El oro blanco de Xtampú: El relato de un salinero
El sol no da tregua en Xtampú.
Golpea las salinas costeras de Yucatán como un martillo, rebotando en la tierra pálida y el agua con un resplandor tan feroz que podría cegar a cualquiera sin previo aviso. Pero José Guadalupe Chi Aké lleva treinta años enfrentándolo, armado con nada más que unos lentes de sol reflejantes, una gorra desgastada y un puñado de historias tan ricas y complejas como los cristales de sal que recolecta.
Con una camiseta sin mangas empapada en sudor y unas viejas bermudas, José se mueve con la cadencia precisa de alguien que conoce la sal desde mucho antes de que los teléfonos inteligentes o los influencers empezaran a presumir las lagunas color rosa pastel en Instagram. Su piel, curtida por años de sol y sal, está agrietada en algunos puntos, pero nada escapa su mirada, escondidos tras los lentes que reflejan el mundo al revés.
“No necesito mucho”, me dice mientras clava el filo del machete en la superficie cristalizada del estanque como un ¡tac! “Sólo este machete, esta pala y un canasto. Con eso basta para ganarse la vida, si conoces la sal”.
El estanque en el que trabaja es un parche resplandeciente de agua poco profunda, teñida de rosa por algas y microorganismos, rodeado por diques planos y lonas negras para secar la sal. A su alrededor, un pequeño equipo de salineros se mueve con energía, cada grupo encargado de una sección específica de este sitio ancestral. Sus risas atraviesan el silencio entre ráfagas de viento y el lejano grito de un flamenco.
Las salineras de Xtampú
Esto es Xtampú, una salinera que ha producido el preciado “oro blanco” de los mayas durante más de mil años.

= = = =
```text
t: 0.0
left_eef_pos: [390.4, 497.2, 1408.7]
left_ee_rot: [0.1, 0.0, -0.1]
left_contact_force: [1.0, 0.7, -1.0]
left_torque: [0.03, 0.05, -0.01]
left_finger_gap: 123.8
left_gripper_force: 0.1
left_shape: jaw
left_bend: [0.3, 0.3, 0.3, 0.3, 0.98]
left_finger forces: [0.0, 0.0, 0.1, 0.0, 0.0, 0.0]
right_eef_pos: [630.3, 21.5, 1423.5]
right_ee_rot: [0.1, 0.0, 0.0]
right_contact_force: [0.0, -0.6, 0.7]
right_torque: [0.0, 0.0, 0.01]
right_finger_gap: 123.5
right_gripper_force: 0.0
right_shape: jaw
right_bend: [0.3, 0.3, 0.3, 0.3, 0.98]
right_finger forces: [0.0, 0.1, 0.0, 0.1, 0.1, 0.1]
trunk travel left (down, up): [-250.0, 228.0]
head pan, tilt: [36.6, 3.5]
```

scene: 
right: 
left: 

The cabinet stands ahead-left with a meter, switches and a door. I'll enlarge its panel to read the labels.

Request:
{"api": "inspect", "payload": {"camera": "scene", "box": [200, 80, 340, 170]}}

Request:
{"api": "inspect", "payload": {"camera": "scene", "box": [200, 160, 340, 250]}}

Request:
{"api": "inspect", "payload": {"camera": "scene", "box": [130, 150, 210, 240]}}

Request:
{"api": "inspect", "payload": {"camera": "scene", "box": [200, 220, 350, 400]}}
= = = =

“Aquí hay historia, hermano,” dice José mientras se agacha y empieza a raspar la sal con su pala. “¿Ves dónde estás parado? Esa es tierra sagrada. Los mayas construyeron su ciudad justo allá—Xcambó. Era grande. Tenía caminos, un puerto, comerciaban hasta con los olmecas y zapotecas”.
Sus manos se mueven con rapidez. La sal se astilla en fragmentos cristalinos que recoge con sus dedos curtidos y mete en una gran canasta. Los músculos de sus antebrazos se tensan al levantarla.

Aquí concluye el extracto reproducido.